**Things to do**.
[A] Set down, please, exactly the lines below that run from the line with "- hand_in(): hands" to the line with "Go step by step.", both lines included. Give them as a Markdown table with the columns Position and Text: a running number and the line, blank lines left out.
[B] Extend the source, starting right after its last sentence.

++++ Data segment

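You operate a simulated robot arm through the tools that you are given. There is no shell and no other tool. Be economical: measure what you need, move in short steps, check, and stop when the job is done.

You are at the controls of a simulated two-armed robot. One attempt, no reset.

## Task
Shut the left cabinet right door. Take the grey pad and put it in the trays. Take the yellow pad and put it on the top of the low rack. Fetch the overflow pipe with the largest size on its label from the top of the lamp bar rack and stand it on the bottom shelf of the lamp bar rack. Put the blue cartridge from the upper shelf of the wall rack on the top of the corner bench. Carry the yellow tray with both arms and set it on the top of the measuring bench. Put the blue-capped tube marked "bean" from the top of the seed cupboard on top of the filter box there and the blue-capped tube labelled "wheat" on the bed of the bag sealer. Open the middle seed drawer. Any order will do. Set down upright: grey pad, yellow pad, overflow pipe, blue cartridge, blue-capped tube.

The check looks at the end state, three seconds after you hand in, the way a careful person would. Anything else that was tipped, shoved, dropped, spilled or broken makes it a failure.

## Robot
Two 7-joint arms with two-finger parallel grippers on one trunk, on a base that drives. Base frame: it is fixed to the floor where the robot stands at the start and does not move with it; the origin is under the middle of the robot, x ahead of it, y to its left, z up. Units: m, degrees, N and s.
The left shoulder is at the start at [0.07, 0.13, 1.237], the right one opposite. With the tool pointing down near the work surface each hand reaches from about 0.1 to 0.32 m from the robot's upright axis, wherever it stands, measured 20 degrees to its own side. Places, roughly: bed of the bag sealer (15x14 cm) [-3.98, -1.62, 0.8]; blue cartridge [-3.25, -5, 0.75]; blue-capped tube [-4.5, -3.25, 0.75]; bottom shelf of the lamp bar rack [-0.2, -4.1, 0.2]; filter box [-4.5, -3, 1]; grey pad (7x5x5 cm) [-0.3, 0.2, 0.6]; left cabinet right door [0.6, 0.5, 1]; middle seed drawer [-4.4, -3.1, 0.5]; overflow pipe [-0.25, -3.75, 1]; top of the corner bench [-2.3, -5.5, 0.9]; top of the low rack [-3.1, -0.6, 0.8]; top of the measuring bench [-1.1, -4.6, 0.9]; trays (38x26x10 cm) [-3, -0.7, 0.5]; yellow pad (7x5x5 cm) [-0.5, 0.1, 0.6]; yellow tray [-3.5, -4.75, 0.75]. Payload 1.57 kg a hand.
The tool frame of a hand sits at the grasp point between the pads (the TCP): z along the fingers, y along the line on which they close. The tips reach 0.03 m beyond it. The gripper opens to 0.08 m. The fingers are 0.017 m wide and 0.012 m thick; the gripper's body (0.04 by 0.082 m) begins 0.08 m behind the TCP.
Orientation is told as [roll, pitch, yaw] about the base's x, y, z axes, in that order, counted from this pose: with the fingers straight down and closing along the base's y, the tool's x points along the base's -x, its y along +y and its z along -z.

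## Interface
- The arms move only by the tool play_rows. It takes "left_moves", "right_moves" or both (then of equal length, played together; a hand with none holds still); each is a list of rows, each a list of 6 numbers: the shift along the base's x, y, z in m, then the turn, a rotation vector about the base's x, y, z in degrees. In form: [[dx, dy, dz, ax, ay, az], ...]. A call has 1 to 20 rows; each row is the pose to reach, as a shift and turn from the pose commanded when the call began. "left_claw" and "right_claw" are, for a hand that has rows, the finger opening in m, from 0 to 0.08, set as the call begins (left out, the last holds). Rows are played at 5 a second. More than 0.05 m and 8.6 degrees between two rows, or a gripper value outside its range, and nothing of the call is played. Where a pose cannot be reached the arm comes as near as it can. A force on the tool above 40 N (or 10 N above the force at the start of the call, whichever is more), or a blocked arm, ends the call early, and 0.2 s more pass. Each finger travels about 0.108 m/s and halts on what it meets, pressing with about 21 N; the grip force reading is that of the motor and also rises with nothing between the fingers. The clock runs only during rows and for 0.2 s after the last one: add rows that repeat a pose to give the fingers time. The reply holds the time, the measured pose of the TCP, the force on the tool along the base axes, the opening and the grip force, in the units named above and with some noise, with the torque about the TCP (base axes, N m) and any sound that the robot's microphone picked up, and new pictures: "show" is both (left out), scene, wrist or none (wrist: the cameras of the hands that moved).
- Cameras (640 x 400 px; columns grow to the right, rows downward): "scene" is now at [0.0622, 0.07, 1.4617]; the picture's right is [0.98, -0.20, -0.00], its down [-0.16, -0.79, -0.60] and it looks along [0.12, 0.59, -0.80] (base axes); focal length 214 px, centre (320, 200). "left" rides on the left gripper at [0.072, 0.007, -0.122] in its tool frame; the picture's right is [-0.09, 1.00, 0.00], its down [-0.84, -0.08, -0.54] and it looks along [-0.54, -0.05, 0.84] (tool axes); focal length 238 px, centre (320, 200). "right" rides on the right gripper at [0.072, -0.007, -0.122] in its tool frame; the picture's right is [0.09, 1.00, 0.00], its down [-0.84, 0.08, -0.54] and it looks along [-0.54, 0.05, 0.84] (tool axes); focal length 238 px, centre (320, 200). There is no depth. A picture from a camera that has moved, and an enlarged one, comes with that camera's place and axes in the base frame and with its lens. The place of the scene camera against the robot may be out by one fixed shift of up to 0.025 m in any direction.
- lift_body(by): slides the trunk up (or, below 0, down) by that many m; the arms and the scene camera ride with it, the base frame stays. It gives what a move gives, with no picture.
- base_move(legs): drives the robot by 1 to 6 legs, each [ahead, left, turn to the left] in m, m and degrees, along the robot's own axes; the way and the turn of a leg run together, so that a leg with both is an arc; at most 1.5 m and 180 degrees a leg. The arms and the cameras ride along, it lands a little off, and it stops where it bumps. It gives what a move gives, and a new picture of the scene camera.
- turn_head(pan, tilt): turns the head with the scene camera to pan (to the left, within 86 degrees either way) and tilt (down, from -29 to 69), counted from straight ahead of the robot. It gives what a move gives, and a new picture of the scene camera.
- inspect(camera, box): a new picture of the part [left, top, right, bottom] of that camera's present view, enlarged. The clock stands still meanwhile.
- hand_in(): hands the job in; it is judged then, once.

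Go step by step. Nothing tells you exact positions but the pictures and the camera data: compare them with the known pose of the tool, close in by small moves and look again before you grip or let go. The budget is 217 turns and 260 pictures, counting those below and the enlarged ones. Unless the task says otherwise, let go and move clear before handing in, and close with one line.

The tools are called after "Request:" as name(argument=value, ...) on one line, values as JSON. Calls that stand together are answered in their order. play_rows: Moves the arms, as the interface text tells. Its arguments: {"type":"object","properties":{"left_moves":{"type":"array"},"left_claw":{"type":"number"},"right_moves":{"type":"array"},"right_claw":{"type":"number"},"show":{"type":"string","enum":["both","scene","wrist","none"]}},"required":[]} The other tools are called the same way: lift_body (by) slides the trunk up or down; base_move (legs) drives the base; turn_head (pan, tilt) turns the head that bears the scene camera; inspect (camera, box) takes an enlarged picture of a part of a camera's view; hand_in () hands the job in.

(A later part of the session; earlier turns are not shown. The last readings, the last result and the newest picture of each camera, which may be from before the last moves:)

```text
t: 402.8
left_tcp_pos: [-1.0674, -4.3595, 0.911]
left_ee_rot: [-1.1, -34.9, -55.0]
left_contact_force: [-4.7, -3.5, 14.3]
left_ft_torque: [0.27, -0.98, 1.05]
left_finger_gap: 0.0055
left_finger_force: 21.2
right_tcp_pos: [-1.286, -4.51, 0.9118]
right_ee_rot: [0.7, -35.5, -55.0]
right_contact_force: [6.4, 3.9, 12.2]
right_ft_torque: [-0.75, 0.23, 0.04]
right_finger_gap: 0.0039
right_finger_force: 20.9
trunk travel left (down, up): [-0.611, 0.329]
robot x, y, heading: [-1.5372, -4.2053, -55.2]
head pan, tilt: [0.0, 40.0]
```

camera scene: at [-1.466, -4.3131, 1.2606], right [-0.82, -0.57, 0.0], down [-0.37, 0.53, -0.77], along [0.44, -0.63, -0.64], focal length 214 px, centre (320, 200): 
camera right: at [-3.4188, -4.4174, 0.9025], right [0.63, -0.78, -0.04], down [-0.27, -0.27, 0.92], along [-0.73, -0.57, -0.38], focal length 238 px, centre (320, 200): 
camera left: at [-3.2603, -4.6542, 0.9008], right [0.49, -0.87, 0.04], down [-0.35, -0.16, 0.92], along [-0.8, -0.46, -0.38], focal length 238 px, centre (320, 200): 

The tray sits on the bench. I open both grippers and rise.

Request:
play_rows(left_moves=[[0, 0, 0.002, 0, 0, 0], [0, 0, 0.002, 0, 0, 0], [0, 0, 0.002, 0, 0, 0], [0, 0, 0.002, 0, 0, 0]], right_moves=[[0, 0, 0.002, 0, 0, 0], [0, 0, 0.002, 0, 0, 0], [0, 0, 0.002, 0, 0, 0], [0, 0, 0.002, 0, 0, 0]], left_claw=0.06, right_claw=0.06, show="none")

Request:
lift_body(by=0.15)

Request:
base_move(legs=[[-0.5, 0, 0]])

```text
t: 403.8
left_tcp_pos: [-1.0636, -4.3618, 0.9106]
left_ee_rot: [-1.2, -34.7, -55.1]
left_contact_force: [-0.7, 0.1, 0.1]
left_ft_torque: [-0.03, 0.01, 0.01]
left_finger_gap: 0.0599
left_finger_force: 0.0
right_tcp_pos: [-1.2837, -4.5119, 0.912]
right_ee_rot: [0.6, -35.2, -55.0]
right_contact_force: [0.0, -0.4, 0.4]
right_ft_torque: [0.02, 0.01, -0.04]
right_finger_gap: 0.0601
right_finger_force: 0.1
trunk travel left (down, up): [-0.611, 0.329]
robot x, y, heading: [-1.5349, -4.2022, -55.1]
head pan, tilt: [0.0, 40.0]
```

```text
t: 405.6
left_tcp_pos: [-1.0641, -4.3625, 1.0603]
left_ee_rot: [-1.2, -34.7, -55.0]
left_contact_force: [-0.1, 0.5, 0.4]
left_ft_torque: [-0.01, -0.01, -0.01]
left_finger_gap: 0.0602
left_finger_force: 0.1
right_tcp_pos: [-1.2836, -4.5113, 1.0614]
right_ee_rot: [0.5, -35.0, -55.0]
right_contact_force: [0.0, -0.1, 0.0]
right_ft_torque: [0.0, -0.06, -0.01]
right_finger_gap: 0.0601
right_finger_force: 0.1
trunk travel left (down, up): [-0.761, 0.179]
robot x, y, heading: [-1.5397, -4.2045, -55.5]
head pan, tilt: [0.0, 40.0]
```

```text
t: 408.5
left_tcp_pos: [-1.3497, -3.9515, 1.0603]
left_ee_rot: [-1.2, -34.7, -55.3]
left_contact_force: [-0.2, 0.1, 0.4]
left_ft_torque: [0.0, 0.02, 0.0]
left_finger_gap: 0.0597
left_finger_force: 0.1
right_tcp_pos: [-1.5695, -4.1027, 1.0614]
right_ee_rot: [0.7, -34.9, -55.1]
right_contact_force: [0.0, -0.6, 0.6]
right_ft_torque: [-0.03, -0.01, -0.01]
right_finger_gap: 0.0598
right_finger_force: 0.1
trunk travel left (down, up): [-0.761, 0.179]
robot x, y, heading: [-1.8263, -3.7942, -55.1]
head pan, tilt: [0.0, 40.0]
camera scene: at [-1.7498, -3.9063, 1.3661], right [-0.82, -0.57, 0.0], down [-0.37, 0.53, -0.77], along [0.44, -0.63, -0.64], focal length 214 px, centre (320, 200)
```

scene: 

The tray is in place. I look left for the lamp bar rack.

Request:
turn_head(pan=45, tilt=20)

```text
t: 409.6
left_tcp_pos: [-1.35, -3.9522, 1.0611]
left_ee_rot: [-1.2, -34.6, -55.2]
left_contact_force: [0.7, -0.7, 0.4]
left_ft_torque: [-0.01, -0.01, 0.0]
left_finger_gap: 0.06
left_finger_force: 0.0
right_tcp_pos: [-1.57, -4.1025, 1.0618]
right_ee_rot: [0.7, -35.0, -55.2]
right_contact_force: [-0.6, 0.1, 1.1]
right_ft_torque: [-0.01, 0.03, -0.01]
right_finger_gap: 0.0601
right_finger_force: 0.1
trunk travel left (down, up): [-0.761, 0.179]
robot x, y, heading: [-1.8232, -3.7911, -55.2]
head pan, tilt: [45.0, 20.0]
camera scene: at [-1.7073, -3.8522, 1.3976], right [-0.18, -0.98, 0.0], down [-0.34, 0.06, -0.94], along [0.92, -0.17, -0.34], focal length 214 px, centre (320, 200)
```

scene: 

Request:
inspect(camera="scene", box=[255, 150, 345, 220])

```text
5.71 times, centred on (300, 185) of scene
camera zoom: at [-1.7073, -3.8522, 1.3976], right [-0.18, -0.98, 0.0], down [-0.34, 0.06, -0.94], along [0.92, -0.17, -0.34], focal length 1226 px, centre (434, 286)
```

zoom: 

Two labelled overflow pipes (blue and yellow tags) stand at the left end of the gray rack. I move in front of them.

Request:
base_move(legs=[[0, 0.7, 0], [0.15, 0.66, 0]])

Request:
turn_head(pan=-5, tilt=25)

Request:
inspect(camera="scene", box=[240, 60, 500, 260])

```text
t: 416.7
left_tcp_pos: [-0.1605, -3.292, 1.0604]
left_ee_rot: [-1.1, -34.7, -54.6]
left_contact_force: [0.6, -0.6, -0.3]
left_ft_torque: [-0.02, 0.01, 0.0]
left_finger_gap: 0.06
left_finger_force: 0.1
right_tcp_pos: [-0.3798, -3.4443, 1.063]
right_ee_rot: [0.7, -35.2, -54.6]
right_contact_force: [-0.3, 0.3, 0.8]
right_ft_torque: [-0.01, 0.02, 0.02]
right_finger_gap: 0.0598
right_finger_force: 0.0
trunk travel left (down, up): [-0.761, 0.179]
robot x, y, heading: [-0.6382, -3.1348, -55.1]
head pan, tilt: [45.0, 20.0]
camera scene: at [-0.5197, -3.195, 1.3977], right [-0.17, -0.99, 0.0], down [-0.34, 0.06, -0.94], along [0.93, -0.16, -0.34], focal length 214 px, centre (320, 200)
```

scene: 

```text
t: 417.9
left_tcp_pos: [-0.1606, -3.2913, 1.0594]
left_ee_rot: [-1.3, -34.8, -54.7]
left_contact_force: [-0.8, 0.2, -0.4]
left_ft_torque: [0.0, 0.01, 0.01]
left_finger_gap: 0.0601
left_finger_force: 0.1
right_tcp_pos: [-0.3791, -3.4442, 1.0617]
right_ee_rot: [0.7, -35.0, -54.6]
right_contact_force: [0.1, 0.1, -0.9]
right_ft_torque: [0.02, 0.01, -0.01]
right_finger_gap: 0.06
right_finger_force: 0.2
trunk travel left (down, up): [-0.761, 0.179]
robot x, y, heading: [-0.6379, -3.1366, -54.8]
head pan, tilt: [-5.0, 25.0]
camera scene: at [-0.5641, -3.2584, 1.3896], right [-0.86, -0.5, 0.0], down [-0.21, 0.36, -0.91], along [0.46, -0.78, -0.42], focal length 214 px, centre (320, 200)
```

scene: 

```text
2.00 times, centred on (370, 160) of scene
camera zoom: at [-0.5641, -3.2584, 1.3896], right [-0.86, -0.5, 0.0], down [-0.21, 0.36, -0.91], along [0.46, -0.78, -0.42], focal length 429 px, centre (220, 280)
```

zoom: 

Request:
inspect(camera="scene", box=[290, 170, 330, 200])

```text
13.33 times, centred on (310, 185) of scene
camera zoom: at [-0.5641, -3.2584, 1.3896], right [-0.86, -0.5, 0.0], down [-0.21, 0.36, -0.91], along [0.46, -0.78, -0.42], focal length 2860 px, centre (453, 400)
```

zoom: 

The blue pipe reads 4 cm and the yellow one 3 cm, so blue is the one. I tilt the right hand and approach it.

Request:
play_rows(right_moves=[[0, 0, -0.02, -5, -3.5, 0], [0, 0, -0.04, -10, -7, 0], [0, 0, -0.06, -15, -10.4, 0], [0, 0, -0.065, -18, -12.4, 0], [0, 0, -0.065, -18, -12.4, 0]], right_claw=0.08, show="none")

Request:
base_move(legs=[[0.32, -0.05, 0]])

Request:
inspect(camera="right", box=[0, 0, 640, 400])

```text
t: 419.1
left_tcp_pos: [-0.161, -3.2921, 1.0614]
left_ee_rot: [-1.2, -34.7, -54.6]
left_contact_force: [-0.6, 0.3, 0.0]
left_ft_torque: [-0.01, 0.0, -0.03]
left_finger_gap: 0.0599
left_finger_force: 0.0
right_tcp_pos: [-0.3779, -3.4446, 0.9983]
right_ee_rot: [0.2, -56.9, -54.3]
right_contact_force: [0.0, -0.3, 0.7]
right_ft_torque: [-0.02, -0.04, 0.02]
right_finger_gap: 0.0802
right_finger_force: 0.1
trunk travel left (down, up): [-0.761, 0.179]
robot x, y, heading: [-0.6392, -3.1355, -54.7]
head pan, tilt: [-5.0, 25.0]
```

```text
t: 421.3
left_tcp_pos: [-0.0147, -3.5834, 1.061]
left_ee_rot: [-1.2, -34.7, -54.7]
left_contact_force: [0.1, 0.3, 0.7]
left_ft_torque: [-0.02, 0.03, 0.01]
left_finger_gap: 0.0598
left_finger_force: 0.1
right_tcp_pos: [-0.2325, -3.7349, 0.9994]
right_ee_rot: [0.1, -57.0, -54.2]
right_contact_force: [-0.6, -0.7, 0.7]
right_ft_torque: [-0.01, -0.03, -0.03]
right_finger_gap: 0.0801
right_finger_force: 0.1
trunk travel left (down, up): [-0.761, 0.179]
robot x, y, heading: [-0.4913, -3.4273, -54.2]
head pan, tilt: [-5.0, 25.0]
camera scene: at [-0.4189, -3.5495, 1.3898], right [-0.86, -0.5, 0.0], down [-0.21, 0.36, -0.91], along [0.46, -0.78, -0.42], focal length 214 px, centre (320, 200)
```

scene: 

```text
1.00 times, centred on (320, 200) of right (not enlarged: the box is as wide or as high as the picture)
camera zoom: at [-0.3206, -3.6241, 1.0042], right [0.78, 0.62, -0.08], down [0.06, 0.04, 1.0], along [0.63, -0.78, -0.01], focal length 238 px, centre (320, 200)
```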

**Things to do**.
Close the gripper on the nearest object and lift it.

++++++++
++++ Source

By Rjay Zuriaga Castor

PHOTO: Philippine Star

MANILA, Philippines — The Department of Budget and Management (DBM) has yet to submit to Congress on Monday, August 23, the 2022 National Expenditure Program (NEP), which proposes a ₱5.024 trillion expenditure ceiling and will be the “highest ever” in the country’s history. 

“Ang proposed budget para sa susunod na taon ay nasa ₱5.024 trillion, ang pinakamataas na budget sa ating kasaysayan,” presidential spokesperson Harry Roque said Tuesday in a Palace press briefing.



Roque added that the funding proposal will be submitted to Congress two days before the constitutional deadline on 25 August.

“Sa ngayon ay finafinalize na po at piniprint ang fiscal year 2022 National Expenditure Program o NEP at target na maisumite ito sa Kongreso sa Lunes, August 23, 2021,” he added.

The proposed national budget is equivalent to 22.8 percent of the country’s gross domestic product (GDP) and about 11.5 percent higher than the ₱4.5 trillion budget in 2021. 

These funds will be dedicated for the implementation of the Universal Health Care Act, procurement of medical equipment for the COVID-19 pandemic response and implementation of the Universal Access to Quality Tertiary Education, among others. 

Roque reiterated that the social services sector, which includes health-related services and education-related programs, will receive the highest allocation of the proposed budget at 38.2% of the proposed budget, or ₱1.922 trillion.

Meanwhile, the economic sector will receive 29.3% of the proposed budget or ₱1.474 trillion for the administration’s Build, Build, Build infrastructure program.

Roque added that the general public services sector will get ₱862.7 billion, the defense sector will get ₱224.4 billion, and the debt burden will get ₱541.3 billion. 

The debt burden agencies will have 10.8% of the proposed budget at ₱541.3 billion and the defense sector will be given 4.5%, or ₱224.4 billion.

++++++++

**Answer list**.
[A]
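| Position | Text |
|---|---|
| 1 | - hand_in(): hands the job in; it is judged then, once. |
| 2 | Go step by step. Nothing tells you exact positions but the pictures and the camera data: compare them with the known pose of the tool, close in by small moves and look again before you grip or let go. The budget is 217 turns and 260 pictures, counting those below and the enlarged ones. Unless the task says otherwise, let go and move clear before handing in, and close with one line. |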

[B]
The interagency Development Budget Coordination Committee (DBCC) has already given the thumbs up for the proposed budget and the following agencies will the following slices:

• Education sector (Department of Education, State Universities and Colleges, Commission on Higher Education) – ₱773.6 billion
• Department of Public Works and Highways – ₱686.1 billion
•Department of the Interior and Local Government – ₱250.4 billion
• Department of Health – ₱242 billion
• Department of National Defense – ₱222 billion
• Department of Social Welfare and Development – ₱191.4 billion
• Department of Transportation – ₱151.3 billion
• Department of Agriculture and National Irrigation Administration – ₱103.5 billion
• Department of Labor and Employment – ₱44.9 billion

Ahead of its submission to Congress and prior to his resignation from his post due to health reasons, former Budget Secretary Wendel Avisado, said that the proposed ₱5-trillion national budget for 2022 aims to sustain the government’s COVID-19 pandemic response programs.

Avisado claimed the expenditure ceiling of 2022 includes the procurement of COVID-19 testing kits, hiring of medical frontliners, establishment of the Virology Institute of the Philippines, and the continuous implementation of health programs under the Universal Health Care law.

To ensure that services of the DBM remained unhampered, Budget Undersecretary Tina Rose Marie Canda was appointed by President Rodrigo Duterte to serve as the officer-in-charge during Avisado’s absence.

However, Senate Minority Leader Franklin Drilón has expressed concern over the resignation of Avisado, citing the “President’s 2022 budget [has] not been submitted 20 days after the SONA, which is behind schedule” if compared with prior years.



Drilón, the Senate’s chief fiscalizer, further exclaimed that it will give Congress “very little time to scrutinize,” given the pandemic and the fact that the campaign period starts shortly. 

Under the 1987 Constitution, the executive department is mandated to submit the proposed budget to the Congress for scrutiny and approval within 30 days from the opening of its regular session.